PAGE.
-- Start --
Add in that most smart trainers have ERG mode that adds resistance to your effort.

You are locked into a fixed resistance. You effectively get a strength session where your legs do all the work. This can be manipulated further by decreasing your cadence to increase torque required for the interval. This allows you to perform strength endurance intervals that should be included in your Ironman training.

You can really use the indoor trainer to your advantage and here are just a couple of examples how to do so:

  • Don’t forget the time of year

  • Focus on weaknesses

  • Nutrition and Hydration

  • Interval training

  • Time Trial position

  • Training Environment & Clothing

  • Make it Social

Don’t forget the time of year

Easy endurance training (Zone 1 & 2) is still a vital part of your training programme. Don’t ignore this important component of training. It is recommended that at this time of year Ironman athletes follow a more polarised approach to training. 80 to 90% of training should be easy with the balance at a harder intensity.

With races canceled virtual racing has been used to fill the void. It’s very easy to fall into the trap of jumping on your trainer and straight into a race every time.

Don’t fall for it. If you plan to race make sure that you included it as part of an overall training strategy. Budget 10 or 20% of your overall training time to factor races in.

Focus on weaknesses

This is a great time to identify weaknesses. Analyse your previous race performances and look to see where you can improve. It’s a great way to perform some controlled testing if you are not sure what those weaknesses are.
-- End --
DATASET SECTION.
-- Start --
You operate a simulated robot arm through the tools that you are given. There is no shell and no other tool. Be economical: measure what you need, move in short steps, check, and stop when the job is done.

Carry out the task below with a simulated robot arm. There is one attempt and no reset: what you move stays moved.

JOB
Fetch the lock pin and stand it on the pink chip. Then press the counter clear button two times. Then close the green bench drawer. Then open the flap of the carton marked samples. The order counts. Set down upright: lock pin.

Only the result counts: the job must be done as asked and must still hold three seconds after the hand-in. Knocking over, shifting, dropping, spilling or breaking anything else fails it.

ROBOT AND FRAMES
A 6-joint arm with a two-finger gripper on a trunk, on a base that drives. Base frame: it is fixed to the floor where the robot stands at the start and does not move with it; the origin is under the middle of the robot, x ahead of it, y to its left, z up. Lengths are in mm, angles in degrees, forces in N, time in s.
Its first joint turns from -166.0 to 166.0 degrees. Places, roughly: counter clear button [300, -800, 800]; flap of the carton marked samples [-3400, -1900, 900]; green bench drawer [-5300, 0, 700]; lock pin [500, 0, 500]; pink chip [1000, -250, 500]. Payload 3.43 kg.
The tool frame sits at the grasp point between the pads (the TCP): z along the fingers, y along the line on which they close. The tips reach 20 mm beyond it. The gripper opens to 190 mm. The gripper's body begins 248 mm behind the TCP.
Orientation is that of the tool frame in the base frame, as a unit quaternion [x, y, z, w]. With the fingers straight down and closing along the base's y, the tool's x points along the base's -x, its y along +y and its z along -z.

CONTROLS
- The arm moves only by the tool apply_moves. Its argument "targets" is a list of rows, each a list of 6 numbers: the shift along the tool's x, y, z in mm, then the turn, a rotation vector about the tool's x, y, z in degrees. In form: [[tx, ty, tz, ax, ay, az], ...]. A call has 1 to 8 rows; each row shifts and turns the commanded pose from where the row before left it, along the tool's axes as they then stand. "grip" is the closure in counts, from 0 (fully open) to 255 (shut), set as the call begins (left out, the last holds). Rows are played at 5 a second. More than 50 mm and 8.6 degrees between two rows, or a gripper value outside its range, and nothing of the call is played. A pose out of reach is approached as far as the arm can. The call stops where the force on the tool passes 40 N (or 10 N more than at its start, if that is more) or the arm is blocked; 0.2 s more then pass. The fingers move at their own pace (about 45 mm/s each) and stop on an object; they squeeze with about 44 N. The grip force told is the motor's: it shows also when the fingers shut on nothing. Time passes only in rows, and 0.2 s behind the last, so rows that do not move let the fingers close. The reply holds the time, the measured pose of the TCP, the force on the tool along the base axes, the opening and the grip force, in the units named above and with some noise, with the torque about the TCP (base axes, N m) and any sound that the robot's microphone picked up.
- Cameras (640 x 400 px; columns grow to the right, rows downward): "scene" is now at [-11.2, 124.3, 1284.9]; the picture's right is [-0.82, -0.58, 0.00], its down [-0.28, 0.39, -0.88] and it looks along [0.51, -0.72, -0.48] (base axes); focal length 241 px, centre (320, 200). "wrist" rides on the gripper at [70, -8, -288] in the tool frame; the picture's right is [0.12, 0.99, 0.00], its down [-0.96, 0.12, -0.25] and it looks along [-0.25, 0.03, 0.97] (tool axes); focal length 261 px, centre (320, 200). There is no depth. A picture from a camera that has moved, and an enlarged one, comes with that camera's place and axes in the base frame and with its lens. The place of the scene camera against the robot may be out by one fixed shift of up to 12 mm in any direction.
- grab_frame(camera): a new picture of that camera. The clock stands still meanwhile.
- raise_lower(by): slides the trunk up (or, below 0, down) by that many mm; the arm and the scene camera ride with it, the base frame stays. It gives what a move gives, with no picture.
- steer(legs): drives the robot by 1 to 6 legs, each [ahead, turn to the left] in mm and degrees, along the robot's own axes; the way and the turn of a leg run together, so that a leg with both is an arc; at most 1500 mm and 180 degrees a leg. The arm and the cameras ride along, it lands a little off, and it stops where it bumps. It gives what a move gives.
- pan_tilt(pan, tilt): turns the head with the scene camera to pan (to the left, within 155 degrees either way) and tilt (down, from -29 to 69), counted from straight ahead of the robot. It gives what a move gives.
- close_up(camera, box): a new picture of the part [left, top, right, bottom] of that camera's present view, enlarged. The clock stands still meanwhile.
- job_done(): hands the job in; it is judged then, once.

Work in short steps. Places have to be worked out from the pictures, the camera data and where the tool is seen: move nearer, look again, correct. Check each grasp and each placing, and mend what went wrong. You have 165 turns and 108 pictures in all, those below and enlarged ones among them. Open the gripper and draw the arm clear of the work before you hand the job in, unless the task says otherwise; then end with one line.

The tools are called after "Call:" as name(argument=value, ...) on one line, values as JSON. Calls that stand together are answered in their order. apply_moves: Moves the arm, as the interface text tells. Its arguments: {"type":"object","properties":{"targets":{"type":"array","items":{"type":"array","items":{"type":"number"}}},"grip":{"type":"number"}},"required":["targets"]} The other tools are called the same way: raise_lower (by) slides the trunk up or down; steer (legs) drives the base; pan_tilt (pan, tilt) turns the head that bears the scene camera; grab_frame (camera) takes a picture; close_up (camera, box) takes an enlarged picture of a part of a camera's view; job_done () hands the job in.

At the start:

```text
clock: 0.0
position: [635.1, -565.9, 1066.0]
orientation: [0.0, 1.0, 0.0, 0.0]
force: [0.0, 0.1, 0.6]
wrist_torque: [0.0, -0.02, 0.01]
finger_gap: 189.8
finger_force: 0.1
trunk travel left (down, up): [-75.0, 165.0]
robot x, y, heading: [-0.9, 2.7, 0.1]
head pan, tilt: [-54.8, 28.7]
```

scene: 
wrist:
-- End --
PROBLEMS TO WORK ON.
1) Pull out the sentences of the page that run from "Easy endurance training" through "race every time." and give them unchanged.
2) Your answer continues the page from its final sentence.

EXPECTED RESULTS.
1)
Easy endurance training (Zone 1 & 2) is still a vital part of your training programme. Don’t ignore this important component of training. It is recommended that at this time of year Ironman athletes follow a more polarised approach to training. 80 to 90% of training should be easy with the balance at a harder intensity.

With races canceled virtual racing has been used to fill the void. It’s very easy to fall into the trap of jumping on your trainer and straight into a race every time.

2)
Test. don’t guess. Identify what you want to improve then go to work.

If you already have your race booked for next season have a look at the bike course. You can then tailor your training to make sure you are working on the areas that are going to give you a strong bike leg.

You may even be able to ride sections of the course on a 3rd party app.

Is the course flat? Aerodynamics might be really important for this race.

Is it a hilly course? Strength will be a really important factor here.

Nutrition and Hydration

Now is a great time to test on the bike nutrition and hydration. It’s a great opportunity to try new nutrition products especially on longer turbo sessions.

You can also test and trial different electrolyte solutions.

If you want to change it up and try something a little different you could try to estimate your sweat loss. Asker Jeukendrup’s excellent mysportscience article will show you exactly how to do that. But the nuts and bolts are as follows:

  1. Pee before your turbo session and then weigh yourself. Weigh yourself without clothes on

  2. Complete your session and note how much you actually drank i.e one or 2 bottles

  3. You will need to weigh your water bottles pre session

  4. If there is any fluid left weigh the bottle post session

  5. Post session record any difference in weight a-b (1 gram = 1 millilitre)

  6. Post exercise dry yourself off and weigh yourself. Again with no clothes on, as I am sure it was a swaty session

  7. Compare the difference in pre and post session weight (Step 1-Step3)

  8. Calculate the weight of your fluid intake (Step 2c)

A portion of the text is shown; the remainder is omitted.